Tag Archives: Emily Carr University of Art + Design

Disrupting the arts scene around the world and in Vancouver (Canada)

I have two news bits of news for this post. First, the theme for the 2015 International Symposium on Electronic Arts (ISEA) to be held in Vancouver, Canada from Aug. 14 – 18, 2015 is Disruption and the deadline for submitting proposals for research papers and art installations is Dec. 20, 2014 (ETA Dec. 22, 2014: The deadline for long art or research papers, short art or research papers, art or research extended abstracts with demonstration or poster presentation, panels, workshops, tutorials and institutional presentations has been extended to Jan. 12, 2014; the deadline for artwork submissions remains Dec. 20, 2014). Here’s more about the symposium from the About page,

ISEA is one of the world’s most prominent international arts and technology events, bringing  together scholarly, artistic, and scientific domains in an interdisciplinary discussion and showcase of creative productions applying new technologies in art, interactivity, and electronic and digital media. The event annually brings together artists, designers, academics, technologists, scientists, and general audience in the thousands. The symposium consists of a peer reviewed conference, a series of exhibitions, and various partner events—from large scale interactive artwork in public space to cutting edge electronic music performance.

In the last four years ISEA has been hosted in Istanbul (2011), Albuquerque, New Mexico (2012), and Sydney, Australia (2013), and Dubai (2014).
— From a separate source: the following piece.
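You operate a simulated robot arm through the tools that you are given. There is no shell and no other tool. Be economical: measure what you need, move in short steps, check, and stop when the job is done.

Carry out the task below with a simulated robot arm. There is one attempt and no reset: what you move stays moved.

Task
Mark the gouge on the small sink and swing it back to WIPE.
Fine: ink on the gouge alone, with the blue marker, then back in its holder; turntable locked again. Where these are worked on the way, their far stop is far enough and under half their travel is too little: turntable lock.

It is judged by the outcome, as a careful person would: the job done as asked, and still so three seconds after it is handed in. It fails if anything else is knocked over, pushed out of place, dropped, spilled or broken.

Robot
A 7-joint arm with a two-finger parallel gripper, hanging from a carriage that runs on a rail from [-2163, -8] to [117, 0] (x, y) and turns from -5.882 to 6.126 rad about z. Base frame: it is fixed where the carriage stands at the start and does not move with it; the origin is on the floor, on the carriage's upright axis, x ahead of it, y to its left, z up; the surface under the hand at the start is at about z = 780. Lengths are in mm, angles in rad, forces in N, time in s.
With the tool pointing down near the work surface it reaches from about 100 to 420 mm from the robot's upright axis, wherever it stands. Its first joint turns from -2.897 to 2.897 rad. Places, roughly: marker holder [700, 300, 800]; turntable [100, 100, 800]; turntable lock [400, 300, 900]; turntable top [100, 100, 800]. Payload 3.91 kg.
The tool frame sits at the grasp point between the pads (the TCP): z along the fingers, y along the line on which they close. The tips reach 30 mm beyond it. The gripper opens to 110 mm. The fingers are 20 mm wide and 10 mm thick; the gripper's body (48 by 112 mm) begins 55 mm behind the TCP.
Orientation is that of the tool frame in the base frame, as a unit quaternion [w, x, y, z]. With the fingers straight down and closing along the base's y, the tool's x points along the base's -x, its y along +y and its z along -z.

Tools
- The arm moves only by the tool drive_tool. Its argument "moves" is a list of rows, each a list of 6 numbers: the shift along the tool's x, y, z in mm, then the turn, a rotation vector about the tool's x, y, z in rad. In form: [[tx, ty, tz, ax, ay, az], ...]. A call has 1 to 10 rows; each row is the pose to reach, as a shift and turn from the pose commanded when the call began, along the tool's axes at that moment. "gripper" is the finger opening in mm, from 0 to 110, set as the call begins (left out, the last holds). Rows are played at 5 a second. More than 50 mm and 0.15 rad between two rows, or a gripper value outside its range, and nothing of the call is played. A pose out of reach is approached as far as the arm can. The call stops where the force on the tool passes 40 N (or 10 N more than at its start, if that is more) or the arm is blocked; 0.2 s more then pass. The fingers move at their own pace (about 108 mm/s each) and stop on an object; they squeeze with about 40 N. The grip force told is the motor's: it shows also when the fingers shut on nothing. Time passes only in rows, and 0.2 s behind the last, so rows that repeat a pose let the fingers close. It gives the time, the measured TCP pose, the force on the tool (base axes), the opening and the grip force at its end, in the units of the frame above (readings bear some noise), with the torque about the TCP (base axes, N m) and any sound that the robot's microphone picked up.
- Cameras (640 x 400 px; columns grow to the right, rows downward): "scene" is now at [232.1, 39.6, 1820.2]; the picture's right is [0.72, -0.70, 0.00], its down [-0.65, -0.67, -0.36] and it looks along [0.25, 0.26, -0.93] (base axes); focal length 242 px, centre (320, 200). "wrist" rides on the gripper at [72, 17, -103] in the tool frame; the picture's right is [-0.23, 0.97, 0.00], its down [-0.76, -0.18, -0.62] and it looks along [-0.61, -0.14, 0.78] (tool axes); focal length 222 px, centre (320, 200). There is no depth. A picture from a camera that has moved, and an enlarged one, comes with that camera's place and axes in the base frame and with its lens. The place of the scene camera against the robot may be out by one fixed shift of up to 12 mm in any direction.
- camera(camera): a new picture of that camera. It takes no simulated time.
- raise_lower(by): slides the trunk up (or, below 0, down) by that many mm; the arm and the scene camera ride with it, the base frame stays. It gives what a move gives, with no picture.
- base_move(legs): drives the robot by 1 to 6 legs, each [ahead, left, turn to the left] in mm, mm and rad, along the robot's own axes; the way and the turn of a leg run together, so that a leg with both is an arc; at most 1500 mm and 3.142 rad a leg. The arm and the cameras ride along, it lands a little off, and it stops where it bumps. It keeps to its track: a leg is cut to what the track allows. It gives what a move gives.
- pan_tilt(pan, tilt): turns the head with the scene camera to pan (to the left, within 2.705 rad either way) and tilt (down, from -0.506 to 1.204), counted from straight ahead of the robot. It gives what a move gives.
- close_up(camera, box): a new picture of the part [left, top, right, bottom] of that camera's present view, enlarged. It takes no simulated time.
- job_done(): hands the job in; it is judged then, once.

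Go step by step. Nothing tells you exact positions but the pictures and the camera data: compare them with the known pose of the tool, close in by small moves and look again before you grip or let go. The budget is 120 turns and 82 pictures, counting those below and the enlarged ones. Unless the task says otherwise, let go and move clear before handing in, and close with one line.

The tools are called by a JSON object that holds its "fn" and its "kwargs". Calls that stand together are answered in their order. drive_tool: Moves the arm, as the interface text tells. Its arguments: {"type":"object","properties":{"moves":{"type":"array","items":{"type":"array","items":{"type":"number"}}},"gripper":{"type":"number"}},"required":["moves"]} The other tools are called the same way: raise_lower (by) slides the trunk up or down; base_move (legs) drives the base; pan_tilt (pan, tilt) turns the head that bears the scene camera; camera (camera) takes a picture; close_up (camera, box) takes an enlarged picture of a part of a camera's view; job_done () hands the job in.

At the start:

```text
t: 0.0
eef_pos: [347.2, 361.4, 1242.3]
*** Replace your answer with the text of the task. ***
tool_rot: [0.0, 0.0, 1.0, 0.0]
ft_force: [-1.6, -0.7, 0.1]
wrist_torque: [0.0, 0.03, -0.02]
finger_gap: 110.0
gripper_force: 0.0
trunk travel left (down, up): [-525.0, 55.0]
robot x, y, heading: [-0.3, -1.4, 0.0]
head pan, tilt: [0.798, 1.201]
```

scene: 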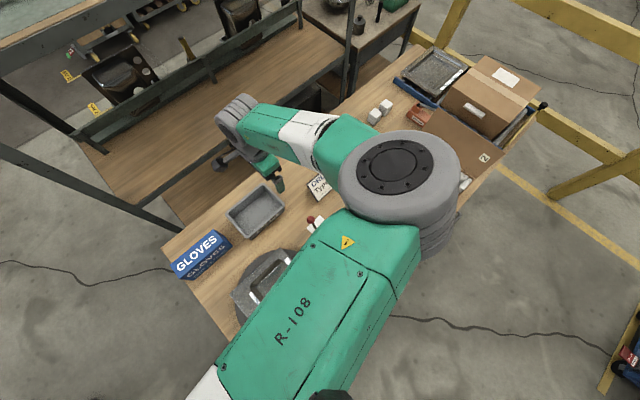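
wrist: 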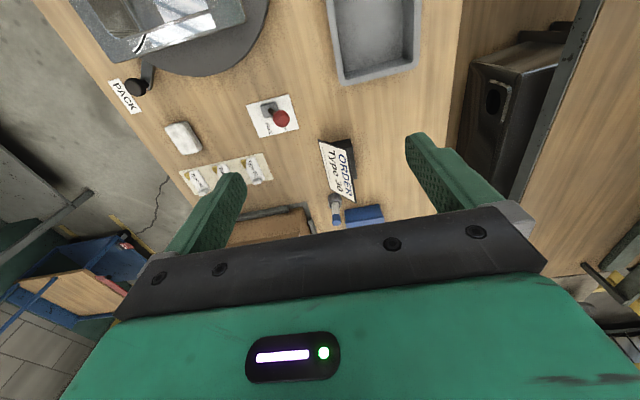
ISEA2015 in Vancouver marks its return to Canada, 20 years since the groundbreaking first Canadian ISEA1995 in Montréal. The Symposium will be held at the Woodward’s campus of Simon Fraser University in downtown Vancouver with exhibitions and events taking place at Emily Carr University of Art + Design and many other sites and venues throughout the city.

The series of ISEA symposia is coordinated by ISEA International. Founded in the Netherlands in 1990, ISEA International (formerly Inter-Society for the Electronic Arts) is an international non-profit organization fostering interdisciplinary academic discourse and exchange among culturally diverse organizations and individuals working with art, science and technology. ISEA International Headquarters is supported by the University of Brighton (UK).

Here’s more from the Theme page,

ISEA2015’s theme of DISRUPTION invites a conversation about the aesthetics of change, renewal, and game-changing paradigms. We look to raw bursts of energy, reconciliation, error, and the destructive and creative forces of the new. Disruption contains both blue sky and black smoke. When we speak of radical emergence we must also address things left behind. Disruption is both incremental and monumental.

In practices ranging from hacking and detournement to inversions of place, time, and intention, creative work across disciplines constantly finds ways to rethink or reconsider form, function, context, body, network, and culture. Artists push, shape, break; designers reinvent and overturn; scientists challenge, disprove and re-state; technologists hack and subvert to rebuild.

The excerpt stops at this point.